The trading strategy is based on quantitative analysis

- a statistical concept. - 50% statistical arbitrage statistical and - 50% position size management.

Standard risk parameters employ an average combined leverage around 2.5 - 6:1 for the entire portfolio.

The system opens positions in opposite directions.

The system is USD neutral (i.e. USD bought = USDsold), although there is a long/short exposure in other currencies.

The risk is addressed by diversification and position size management.

The system rebalances portfolio by gradually buying/selling fractional currency lots.

No need for protective stops.

you can download the spreadsheet of 1 month track record from here

I look forward for your help.

 

I caried out weeks of testing, for an associate who created a similar idea.

This particular correlator concentrated on the majors, omitting SEK, NOK and DKK. The key to the success of such a programme is the settings used and it is tempting to curve fit when carrying out a backtest.

One of the flaws in his correlator is that a good/bad day, on one currency, tends to skew all the others.
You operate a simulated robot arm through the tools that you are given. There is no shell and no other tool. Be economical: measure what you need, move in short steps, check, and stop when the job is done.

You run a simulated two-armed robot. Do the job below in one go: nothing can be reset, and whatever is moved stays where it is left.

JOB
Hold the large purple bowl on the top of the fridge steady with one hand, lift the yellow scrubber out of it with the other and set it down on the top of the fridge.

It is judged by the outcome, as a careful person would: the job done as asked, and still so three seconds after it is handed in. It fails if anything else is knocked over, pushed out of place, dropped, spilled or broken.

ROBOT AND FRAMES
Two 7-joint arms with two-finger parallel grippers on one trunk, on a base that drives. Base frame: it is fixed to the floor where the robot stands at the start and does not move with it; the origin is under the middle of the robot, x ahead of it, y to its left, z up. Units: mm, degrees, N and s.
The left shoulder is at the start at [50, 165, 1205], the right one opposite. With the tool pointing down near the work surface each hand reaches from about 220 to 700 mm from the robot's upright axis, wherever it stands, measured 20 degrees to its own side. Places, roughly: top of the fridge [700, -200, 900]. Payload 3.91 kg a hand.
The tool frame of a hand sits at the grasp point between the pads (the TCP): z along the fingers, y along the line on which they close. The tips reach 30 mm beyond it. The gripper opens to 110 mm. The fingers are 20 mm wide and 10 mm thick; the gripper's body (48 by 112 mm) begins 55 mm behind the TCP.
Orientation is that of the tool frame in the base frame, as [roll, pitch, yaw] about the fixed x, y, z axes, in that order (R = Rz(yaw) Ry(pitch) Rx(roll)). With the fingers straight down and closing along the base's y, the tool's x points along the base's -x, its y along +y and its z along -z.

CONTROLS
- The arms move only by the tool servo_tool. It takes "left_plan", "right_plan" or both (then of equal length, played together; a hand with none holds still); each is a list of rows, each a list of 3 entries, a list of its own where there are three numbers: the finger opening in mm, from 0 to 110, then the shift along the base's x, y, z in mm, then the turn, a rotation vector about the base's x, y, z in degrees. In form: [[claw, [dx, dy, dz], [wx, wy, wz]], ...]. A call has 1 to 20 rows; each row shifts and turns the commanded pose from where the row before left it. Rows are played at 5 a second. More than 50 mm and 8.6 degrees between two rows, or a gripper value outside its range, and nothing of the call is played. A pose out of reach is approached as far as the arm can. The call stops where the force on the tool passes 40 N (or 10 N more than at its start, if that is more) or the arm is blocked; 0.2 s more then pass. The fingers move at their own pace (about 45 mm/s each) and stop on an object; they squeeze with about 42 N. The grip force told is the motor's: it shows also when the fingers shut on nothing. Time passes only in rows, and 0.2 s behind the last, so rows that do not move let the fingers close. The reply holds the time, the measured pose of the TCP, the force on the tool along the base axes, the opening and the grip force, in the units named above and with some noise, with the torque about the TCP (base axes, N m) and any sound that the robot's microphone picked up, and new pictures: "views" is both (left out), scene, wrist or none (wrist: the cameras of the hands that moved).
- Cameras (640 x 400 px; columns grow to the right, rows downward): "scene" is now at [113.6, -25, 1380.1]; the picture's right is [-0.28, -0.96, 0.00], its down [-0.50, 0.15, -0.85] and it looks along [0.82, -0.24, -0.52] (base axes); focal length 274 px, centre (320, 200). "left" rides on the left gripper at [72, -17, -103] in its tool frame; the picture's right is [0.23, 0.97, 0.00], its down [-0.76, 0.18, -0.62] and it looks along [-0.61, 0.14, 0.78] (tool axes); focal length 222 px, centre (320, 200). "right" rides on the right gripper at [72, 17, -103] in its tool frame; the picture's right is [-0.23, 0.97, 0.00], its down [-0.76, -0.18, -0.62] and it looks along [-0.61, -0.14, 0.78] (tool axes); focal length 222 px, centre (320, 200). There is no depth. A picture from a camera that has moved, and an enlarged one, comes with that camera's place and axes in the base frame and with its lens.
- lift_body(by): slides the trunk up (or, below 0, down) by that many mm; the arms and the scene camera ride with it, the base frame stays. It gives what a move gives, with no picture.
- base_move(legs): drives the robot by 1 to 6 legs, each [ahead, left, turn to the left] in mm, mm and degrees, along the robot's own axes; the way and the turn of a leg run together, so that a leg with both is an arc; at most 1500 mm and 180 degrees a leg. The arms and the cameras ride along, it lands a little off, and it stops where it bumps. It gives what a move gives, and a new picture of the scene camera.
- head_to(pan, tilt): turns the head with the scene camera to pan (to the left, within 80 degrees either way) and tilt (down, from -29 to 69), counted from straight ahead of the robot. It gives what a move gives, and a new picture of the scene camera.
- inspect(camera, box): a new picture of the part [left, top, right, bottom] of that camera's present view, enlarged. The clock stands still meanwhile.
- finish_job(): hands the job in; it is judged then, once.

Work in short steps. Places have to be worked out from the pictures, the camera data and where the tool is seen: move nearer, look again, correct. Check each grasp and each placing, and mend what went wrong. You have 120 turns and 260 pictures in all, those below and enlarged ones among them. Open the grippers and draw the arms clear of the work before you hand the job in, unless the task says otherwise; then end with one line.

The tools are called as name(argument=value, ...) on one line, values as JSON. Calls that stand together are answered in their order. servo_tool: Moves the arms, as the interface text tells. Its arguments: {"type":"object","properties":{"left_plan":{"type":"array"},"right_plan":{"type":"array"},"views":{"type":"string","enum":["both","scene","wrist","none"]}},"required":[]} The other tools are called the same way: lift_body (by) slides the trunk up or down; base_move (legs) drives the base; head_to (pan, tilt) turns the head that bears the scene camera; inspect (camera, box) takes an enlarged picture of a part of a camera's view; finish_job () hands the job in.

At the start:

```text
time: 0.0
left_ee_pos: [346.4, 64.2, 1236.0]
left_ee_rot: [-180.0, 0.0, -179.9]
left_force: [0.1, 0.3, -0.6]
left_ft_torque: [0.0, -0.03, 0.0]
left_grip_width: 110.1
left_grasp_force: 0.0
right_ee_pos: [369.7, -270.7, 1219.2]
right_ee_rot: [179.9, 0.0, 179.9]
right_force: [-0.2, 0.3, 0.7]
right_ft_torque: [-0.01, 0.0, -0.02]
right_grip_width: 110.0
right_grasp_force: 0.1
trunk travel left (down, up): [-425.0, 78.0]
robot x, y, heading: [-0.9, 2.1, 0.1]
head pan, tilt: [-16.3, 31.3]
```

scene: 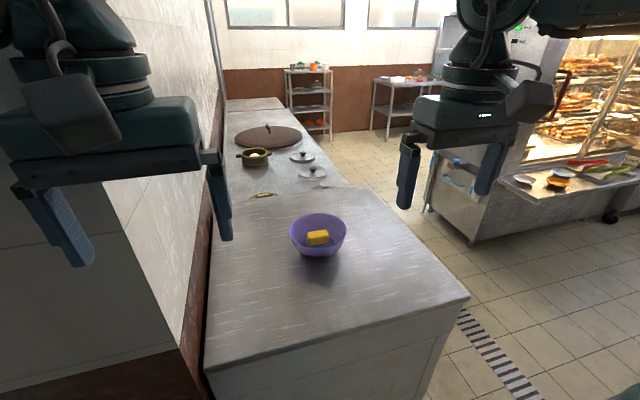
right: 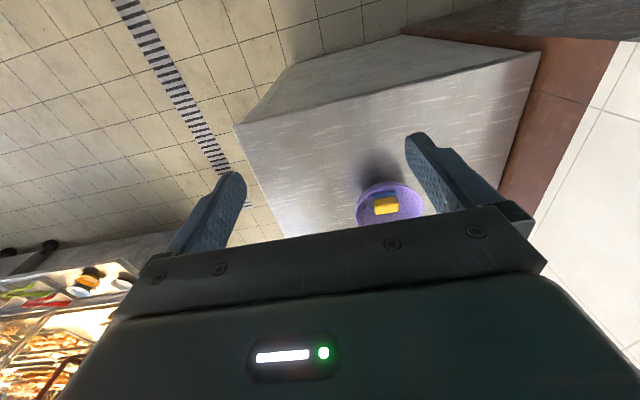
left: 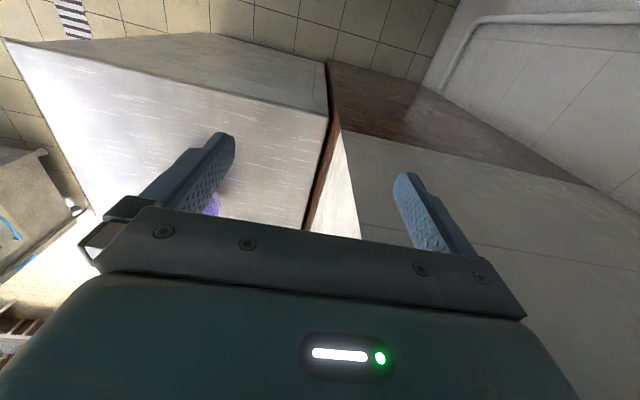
For example, if GBP suffers a sharp drop against all other currencies, that tends to narrow the correlation between the other cross pairs. Whereas, in fact, there may have been a 50-100 pt move on a non-GBP pair.
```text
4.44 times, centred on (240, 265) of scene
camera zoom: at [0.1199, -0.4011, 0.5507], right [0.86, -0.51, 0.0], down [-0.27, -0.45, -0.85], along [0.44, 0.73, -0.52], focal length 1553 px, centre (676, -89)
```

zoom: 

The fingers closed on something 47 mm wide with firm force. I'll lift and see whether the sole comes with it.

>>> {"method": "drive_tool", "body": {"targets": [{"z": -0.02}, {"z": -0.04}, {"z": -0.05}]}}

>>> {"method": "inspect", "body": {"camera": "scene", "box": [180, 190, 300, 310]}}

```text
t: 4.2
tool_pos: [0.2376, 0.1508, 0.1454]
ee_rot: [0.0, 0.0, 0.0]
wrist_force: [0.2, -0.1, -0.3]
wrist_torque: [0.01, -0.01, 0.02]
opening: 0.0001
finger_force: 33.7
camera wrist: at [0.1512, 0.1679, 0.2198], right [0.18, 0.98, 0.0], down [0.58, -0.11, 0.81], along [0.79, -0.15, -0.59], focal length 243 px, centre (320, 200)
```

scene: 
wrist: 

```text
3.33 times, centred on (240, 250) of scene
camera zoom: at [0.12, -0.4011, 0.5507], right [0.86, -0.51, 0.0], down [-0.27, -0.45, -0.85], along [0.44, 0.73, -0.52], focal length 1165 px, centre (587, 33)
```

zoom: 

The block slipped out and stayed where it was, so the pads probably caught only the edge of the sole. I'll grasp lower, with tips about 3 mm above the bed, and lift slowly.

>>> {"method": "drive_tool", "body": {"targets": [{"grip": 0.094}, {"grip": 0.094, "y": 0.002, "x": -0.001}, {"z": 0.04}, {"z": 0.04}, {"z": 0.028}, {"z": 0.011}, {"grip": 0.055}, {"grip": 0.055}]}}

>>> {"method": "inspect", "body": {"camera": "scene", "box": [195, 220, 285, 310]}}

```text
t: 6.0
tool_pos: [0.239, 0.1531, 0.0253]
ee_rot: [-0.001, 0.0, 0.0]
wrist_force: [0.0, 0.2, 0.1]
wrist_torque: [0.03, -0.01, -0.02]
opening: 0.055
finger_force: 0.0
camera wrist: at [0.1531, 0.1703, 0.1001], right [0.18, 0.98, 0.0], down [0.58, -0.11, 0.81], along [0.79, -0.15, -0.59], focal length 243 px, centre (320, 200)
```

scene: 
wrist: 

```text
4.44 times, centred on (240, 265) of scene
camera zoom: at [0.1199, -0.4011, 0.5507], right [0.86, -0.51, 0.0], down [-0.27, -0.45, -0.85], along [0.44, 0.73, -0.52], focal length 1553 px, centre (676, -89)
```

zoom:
You may find it useful to PM me, as I have a lot of info that may be helpful to you.

 

Same Idea

simsimtrader:
Hi

i am doing a research on a strategy. however, there are some components are missing.

i would be grateful if anyone here can help.

the strategy is as following:

the system works with arbitrarily selected currencies(EUR, USD, GBP, CHF, JPY, CAD, NZD, AUD, SEK, NOK and DKK)

The trading strategy is based on quantitative analysis

- a statistical concept. - 50% statistical arbitrage statistical and - 50% position size management.

Standard risk parameters employ an average combined leverage around 2.5 - 6:1 for the entire portfolio.

The system opens positions in opposite directions.

The system is USD neutral (i.e. USD bought = USDsold), although there is a long/short exposure in other currencies.

The risk is addressed by diversification and position size management.

The system rebalances portfolio by gradually buying/selling fractional currency lots.

No need for protective stops.

you can download the spreadsheet of 1 month track record from here

I look forward for your help.

Hi,

same idea is here.

you need 3 or more additive instruments,

the GOLD and OIL and DJ for the times that all pairs are miss correlated.

it means : ( the equities are totally in SHORT or LONG position and the COMODITIES and STOCKS are in LONG or SHORT positions "against equities" ) see 2008/08/08 till 2008/10/20 ( huge sell of in EU , GU , GJ , UJ , EJ , AU , NU , GOLD , OIL , DJ + huge buy in UCAD , UCHF ) = sell everything and buy USD.

and then it reversed to sell USD and buy every thing !

thanks

OTR

 

This sounds like statistical arbitrage as used in stock trading, but Forex is made up of currency pairs already (stock arbitrage uses stock pairs) so I'm not sure the same thing makes much sense in Forex.

For instance, if you buy the EURUSD and buy the USDCHF you are dollar neutral, but you're long the EUR against the CHF. Why not just buy the EURCHF? One order means less spread to pay.